Brief 1. Provide the original wording of the excerpted passage from "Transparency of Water" as far as "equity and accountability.".

Excerpted passage.

Logic of Hydro-logical Thinking
The first step to reform is understanding the challenge, in this case, the hydrological context. The 2030 Water Resources Group (2009) projects a 50% gap between water demand and water supply in India by 2030, amounting to over 755 billion cubic meters (Water Resources Group 2009). With constraints to further supply-side augmentation because of over-abstraction and overuse of water in multiple geographies, demand-side management plays a crucial role in closing this gap.
While accounting for the realities of political and administrative boundaries, there is a need for a greater focus on hydrological and agro-ecological scales to prioritize demand-side management, covering the continuum from sub-watersheds to river basins. The interconnectedness of surface and groundwater systems, on account of the hydrologic cycle, suggests developing integrated, as opposed to fragmented, surface and groundwater emphases. With detailed hydrological mapping, sufficient granularity may be established to cover the aggregation and disaggregation of scales from village-level micro-watersheds to multistate river basins. In other words, the starting point of water governance is a better understanding of water itself.
From Awareness to Strategy Formulation
The hydrological lens of water governance can develop into an operational system when supplemented with the tools of scientific data and analysis. Equipped with these systems, relevant stakeholders can undertake actions needed to counter water scarcity and pollution.
Nonetheless, data availability in India is currently fragmented, scattered across multiple agencies, and inadequate for sound decision-making. Moreover, data gaps exist, in particular, on the interconnectivity of rainwater, surface water, and groundwater, land use, environmental flows, ecosystems, socio-economic parameters, and demographics at the watershed level. Where available, the data is often not accessible.
To foster coordinated action for better demand-side management, ease of data access by all stakeholders is vital, covering real-time data sets, remote sensing technologies, and geographic information systems (GIS), in addition to historical data and projections on water availability and quality. Over and above raw data availability, data points require analysis to feed into information systems, which in turn foster knowledge systems for action at scale. The linkages between data, information, and knowledge systems, encapsulated in user-friendly interfaces, can form the basis for the development of response strategies.
Transparency of Water Flows: Multi-stakeholder Approaches
Data transparency lends itself to collaborative approaches, as also good governance. Governance structures uphold not only transparent mechanisms, but also inclusiveness, equity and accountability.

(Transcripts of simulated robot work)

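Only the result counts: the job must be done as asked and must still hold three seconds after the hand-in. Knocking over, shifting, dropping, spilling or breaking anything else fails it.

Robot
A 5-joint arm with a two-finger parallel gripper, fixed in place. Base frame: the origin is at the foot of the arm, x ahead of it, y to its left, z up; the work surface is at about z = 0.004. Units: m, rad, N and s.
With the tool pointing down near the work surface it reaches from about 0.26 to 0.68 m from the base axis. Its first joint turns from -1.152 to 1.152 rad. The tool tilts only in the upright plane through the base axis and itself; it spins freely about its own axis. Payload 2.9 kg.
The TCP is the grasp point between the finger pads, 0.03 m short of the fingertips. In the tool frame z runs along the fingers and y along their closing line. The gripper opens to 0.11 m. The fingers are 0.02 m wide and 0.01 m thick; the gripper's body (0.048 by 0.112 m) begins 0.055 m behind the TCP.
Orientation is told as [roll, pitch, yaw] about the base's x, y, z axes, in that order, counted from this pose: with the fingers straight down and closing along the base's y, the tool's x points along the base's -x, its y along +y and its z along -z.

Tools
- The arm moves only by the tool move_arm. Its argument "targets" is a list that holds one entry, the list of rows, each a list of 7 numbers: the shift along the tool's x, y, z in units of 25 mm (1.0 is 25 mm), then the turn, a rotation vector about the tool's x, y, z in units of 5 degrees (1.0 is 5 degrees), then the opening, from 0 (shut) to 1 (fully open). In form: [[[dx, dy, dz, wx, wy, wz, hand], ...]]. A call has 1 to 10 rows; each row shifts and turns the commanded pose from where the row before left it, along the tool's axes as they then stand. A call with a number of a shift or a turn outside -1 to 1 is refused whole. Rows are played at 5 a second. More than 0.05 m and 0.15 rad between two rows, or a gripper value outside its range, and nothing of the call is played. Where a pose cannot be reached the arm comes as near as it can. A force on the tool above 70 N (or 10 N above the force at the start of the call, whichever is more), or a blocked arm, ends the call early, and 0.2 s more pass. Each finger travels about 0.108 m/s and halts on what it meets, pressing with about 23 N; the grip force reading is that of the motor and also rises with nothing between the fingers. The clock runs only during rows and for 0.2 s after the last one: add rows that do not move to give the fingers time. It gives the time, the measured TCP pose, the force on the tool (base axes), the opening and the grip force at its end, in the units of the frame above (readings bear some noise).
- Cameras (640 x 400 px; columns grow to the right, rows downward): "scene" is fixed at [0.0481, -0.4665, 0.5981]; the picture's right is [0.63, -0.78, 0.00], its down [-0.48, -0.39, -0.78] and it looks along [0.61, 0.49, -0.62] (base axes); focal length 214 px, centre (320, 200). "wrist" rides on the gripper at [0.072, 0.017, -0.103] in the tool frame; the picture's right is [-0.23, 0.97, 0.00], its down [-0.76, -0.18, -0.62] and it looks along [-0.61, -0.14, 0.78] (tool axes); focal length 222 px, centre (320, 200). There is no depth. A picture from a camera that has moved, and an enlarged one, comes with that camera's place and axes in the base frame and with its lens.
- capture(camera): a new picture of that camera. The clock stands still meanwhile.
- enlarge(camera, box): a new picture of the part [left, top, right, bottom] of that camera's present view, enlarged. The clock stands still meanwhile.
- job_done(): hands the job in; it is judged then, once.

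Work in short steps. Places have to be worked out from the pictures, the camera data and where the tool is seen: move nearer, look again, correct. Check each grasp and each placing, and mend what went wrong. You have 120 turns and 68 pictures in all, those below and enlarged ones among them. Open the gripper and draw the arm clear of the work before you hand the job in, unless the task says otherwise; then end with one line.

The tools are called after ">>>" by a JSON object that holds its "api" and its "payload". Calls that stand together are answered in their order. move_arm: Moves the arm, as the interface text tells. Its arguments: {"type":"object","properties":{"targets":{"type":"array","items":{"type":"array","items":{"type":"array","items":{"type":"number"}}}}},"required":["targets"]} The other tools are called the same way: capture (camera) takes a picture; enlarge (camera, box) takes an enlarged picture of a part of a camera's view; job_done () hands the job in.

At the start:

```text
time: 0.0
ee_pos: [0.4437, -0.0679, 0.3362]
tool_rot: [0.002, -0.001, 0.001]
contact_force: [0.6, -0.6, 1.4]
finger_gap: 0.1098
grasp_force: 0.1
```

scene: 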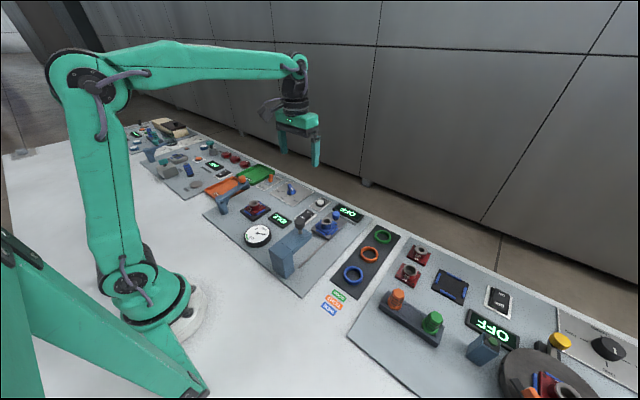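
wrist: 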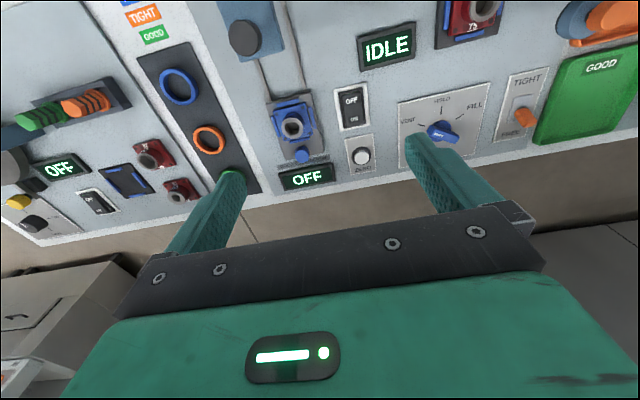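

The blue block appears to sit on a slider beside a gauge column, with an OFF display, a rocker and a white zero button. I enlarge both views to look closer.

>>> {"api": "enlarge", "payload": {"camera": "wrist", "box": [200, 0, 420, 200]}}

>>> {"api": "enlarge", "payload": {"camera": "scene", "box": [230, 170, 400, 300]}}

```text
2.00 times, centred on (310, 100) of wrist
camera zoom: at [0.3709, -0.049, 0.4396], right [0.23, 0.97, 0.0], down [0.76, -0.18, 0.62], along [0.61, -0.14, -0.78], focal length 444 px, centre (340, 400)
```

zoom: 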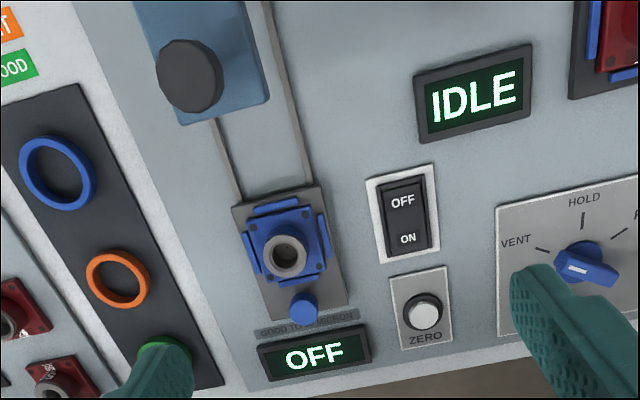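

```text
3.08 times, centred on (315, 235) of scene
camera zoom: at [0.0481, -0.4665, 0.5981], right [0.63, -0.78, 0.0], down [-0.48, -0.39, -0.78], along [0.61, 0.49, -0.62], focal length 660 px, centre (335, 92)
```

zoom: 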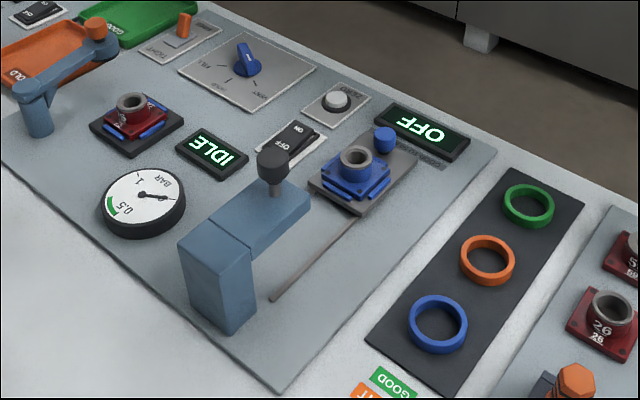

* * *

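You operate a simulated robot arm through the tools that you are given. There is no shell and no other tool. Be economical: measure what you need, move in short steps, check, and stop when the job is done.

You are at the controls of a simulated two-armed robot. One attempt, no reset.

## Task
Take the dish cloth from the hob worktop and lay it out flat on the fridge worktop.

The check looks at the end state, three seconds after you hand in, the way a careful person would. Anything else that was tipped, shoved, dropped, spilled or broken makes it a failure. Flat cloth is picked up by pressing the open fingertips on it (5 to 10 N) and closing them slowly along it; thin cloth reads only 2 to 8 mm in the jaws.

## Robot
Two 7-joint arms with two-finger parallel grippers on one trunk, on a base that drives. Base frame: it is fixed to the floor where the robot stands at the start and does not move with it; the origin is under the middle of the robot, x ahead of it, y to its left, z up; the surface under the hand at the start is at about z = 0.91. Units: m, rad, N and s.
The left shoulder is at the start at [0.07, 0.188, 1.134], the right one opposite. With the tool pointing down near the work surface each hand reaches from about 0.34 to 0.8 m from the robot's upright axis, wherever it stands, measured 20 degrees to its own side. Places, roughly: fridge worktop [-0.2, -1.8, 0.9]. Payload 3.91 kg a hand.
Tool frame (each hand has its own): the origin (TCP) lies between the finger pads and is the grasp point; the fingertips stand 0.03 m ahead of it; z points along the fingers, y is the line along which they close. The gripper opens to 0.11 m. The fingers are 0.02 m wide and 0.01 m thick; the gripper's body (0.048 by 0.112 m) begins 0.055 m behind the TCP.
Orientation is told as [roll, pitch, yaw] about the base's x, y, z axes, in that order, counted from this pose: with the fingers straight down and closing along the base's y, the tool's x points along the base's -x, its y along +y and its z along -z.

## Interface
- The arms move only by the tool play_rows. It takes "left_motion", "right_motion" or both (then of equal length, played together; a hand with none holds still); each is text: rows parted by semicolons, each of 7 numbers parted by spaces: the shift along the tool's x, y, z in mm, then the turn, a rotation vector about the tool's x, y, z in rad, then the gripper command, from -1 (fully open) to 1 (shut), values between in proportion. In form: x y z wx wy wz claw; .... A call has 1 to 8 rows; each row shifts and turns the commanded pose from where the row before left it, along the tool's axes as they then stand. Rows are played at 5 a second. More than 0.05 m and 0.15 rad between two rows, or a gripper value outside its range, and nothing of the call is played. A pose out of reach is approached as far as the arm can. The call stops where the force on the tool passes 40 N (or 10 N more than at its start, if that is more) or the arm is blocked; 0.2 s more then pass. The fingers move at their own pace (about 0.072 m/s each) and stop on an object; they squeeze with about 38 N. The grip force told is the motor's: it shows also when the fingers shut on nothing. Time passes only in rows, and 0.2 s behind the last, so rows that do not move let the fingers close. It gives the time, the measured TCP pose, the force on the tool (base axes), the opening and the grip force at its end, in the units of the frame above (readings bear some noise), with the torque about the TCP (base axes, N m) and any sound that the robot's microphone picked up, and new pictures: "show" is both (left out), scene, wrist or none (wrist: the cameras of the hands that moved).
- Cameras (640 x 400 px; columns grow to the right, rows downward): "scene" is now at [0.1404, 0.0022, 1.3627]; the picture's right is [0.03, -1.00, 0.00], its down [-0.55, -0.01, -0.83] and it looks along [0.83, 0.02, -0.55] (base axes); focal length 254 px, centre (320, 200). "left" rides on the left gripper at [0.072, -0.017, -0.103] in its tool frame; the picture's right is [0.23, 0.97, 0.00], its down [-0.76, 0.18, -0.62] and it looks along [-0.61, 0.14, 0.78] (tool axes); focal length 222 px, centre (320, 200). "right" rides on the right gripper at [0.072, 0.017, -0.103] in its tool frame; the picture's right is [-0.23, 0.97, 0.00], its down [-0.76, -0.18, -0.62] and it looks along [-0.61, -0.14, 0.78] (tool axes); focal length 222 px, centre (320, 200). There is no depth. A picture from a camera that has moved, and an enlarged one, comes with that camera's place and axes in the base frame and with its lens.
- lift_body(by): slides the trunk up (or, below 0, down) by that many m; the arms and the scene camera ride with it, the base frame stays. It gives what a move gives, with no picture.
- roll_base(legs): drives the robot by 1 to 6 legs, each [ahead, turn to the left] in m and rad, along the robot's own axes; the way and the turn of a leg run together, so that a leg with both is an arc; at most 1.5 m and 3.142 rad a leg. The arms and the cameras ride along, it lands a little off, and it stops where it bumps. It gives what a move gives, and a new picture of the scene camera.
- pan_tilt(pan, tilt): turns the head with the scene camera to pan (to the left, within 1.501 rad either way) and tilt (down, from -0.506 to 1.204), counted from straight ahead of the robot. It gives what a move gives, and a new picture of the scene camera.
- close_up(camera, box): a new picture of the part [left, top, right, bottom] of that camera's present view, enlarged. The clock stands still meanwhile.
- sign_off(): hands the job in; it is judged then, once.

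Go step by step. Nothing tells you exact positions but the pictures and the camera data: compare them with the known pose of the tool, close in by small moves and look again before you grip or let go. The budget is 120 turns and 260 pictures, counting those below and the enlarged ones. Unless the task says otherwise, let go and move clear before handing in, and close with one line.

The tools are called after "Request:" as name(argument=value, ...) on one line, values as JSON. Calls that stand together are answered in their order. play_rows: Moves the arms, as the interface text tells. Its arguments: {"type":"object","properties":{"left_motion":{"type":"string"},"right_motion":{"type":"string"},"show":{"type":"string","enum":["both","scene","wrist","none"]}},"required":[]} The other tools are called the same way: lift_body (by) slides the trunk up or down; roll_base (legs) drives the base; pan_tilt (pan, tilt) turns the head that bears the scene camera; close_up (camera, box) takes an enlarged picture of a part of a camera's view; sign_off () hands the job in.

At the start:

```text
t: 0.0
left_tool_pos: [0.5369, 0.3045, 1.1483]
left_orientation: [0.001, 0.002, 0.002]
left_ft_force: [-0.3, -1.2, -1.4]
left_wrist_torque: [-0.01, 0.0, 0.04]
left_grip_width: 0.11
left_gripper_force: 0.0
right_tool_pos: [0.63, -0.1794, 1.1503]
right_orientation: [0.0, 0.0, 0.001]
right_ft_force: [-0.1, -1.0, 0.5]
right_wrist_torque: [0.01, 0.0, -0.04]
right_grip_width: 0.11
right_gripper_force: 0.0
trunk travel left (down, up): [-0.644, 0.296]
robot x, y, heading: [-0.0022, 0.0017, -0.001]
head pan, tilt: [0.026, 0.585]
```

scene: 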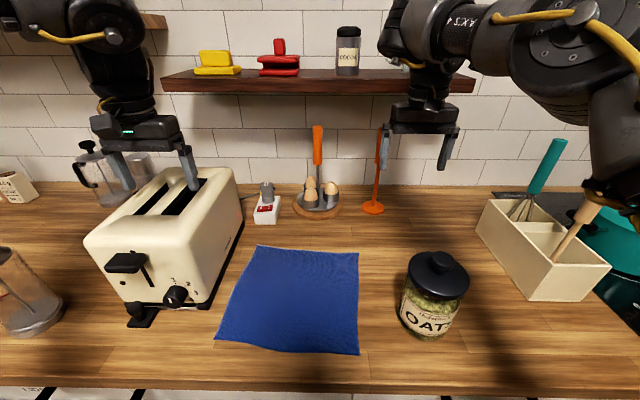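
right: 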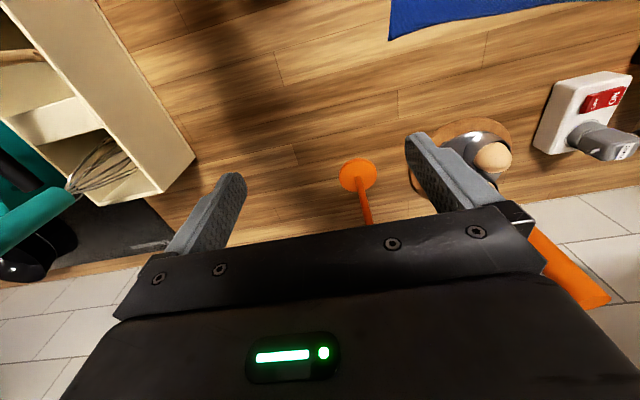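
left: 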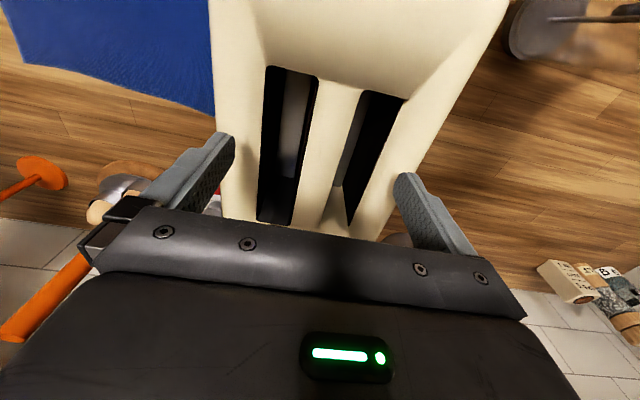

Brief 2. Reproduce verbatim the lines above, from the line with "Only the result" through the line with "A 5-joint arm".

Written response 1.
Transparency of Water Flows: Multi-stakeholder Approaches
Data transparency lends itself to collaborative approaches, as also good governance. Governance structures uphold not only transparent mechanisms, but also inclusiveness, equity and accountability.

Written response 2.
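Only the result counts: the job must be done as asked and must still hold three seconds after the hand-in. Knocking over, shifting, dropping, spilling or breaking anything else fails it.

Robot
A 5-joint arm with a two-finger parallel gripper, fixed in place. Base frame: the origin is at the foot of the arm, x ahead of it, y to its left, z up; the work surface is at about z = 0.004. Units: m, rad, N and s.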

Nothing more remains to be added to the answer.